STYLE Old-time country, folk, gospel, and blues.

BEST CUTS "Down to the River to Pray" (Alison Krauss), "Big Rock Candy Mountain" (Harry McClintock), "You Are My Sunshine" (Norman Blake), "O Death" (Ralph Stanley)

WORLDVIEW Like wine, music rooted in the truth gets better with age.

OVERALL QUALITY Heard simply as music, these down-home performances of traditional material function as bearers of good news.
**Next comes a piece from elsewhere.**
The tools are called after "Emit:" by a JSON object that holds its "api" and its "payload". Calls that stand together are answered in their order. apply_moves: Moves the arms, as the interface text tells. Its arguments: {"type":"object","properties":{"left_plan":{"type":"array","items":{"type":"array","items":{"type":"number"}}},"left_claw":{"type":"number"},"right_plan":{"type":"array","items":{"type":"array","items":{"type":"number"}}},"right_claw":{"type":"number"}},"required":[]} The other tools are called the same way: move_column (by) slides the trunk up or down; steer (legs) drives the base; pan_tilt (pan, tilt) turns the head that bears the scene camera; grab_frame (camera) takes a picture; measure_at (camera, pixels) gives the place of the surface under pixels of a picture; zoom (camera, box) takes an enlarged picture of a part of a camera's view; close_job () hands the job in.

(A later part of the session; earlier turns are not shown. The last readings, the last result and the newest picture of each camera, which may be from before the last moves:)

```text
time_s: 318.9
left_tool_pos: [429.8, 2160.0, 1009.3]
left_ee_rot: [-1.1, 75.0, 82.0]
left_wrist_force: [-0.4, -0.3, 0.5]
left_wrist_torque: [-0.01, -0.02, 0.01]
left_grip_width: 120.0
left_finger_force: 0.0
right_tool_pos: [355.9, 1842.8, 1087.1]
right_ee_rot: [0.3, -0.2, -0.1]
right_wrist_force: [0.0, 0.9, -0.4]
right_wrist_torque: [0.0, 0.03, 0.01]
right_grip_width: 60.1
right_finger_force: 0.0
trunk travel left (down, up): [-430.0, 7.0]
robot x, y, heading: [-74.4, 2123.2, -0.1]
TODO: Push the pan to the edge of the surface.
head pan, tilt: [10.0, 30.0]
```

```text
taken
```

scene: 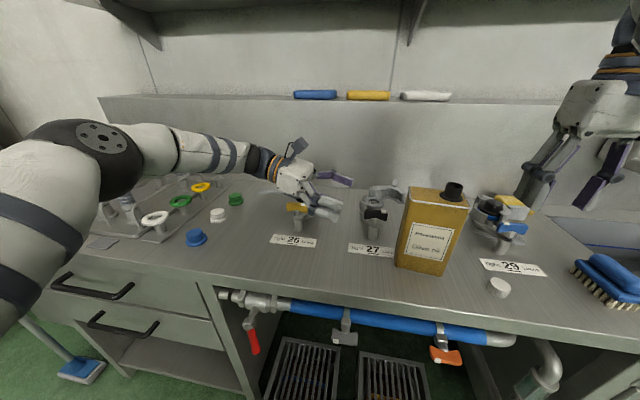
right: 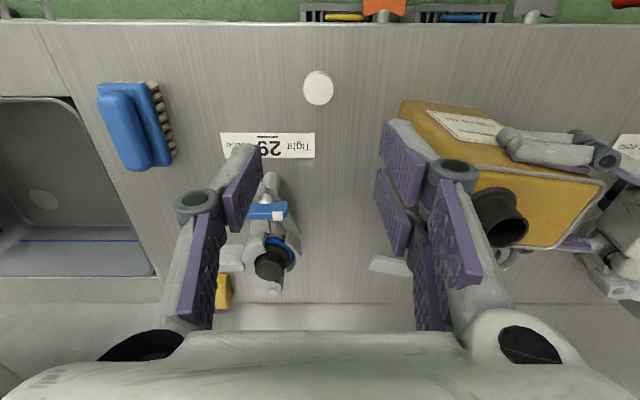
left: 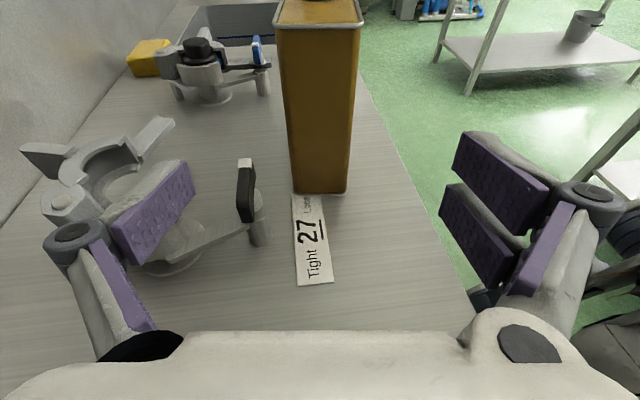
As the soundtrack to the Coen Brothers film of the same name, they sometimes function ironically, their "sincerity" mere code for hypocrisy.

2 I Need You LeAnn Rimes

3 weeks on chart

STYLELots of easy-listening pop, very little country.

BEST CUTS "But I Do Love You," "I Need You," "You Are"

WORLDVIEW That true happiness consists in surrendering to one's romantic longings and in getting others to surrender to them too.

OVERALL QUALITY Although Miss Rimes has disavowed this album as an unauthorized attempt by Curb Records to cash in on her side projects and never-to-be-released material, there are-with the exception of the Elton John duet-no duds, and her voice keeps getting better.

3 Coyote Ugly Various Artists

29 weeks on chart

STYLE Lots of pop, very little country.

BEST CUTS "But I Do Love You," "Please Remember" (LeAnn Rimes), "Didn't We Love" (Tamara Walker)

WORLDVIEW These songs have no worldview as such, but the film does: that working as a sex object at a metropolitan bar is a legitimate way for an aspiring singer-songwriter to pay her dues.

OVERALL QUALITY Configured as both a LeAnn Rimes vehicle and a pop sampler, this soundtrack succeeds as neither.

4 Breathe Faith Hill

67 weeks on chart

STYLE Pop-country.

BEST CUTS "I Got My Baby," "The Way You Love Me"

WORLDVIEW She sings, "Every knee will bow / Sin will have no trace / In the glory of His amazing grace," and she relishes her role as wife and mother; if only she'd relish more clothing during her photo shoots.

OVERALL QUALITY Some might wish she'd kept "Let's Make Love" between her husband and herself, but the other songs purvey a full-bodied wholesomeness that deserves all the exposure it can get.

5 Greatest Hits Tim McGraw

13 weeks on chart

STYLE Slick country-rock, country-pop.

BEST CUTS "Please Remember Me," "She Never Lets It Go to Her Heart," "Indian Outlaw"

WORLDVIEW Ambivalent-torn between celebrating the power of women to civilize men ("My Next Thirty Years") and their power to drive men wild ("Down on the Farm").

OVERALL QUALITY Some might wish he'd kept "Let's Make Love" between his wife and himself and replaced the sentimentally randy "Down on the Farm" with the sharper "Seventeen," but most of these songs would pass muster with Promise Keepers.

IN THE SPOTLIGHT

Rodney Crowell has long been an unassuming but potent force in country music. A member of Emmylou Harris's band in the mid-'70s, he went solo in '78, married Roseanne Cash in '79 (eventually producing four of her albums), and wrote numerous hits for others and himself. In 1988 his LP Diamonds and Dirt (Columbia) became the first country album to yield five No. 1 singles, yet today country radio barely plays him. "Self-salesmanship is not one of my better qualities," he admitted to WORLD. "I'd probably be a bigger star if it were." His new album, The Houston Kid (Sugar Hill), concerns his turbulent Texas upbringing. By bearing down on the particulars of a childhood lived on the wrong side of the tracks, Mr. Crowell illuminates and universalizes the hardships and shortcomings of poor whites without trashing them up or whitewashing them down. What did his mother, to whose memory he dedicates the album, think of his going public with such private pain? "She was cool," he said. "She understood the artist's process enough to know that the truth is the most powerful thing in art."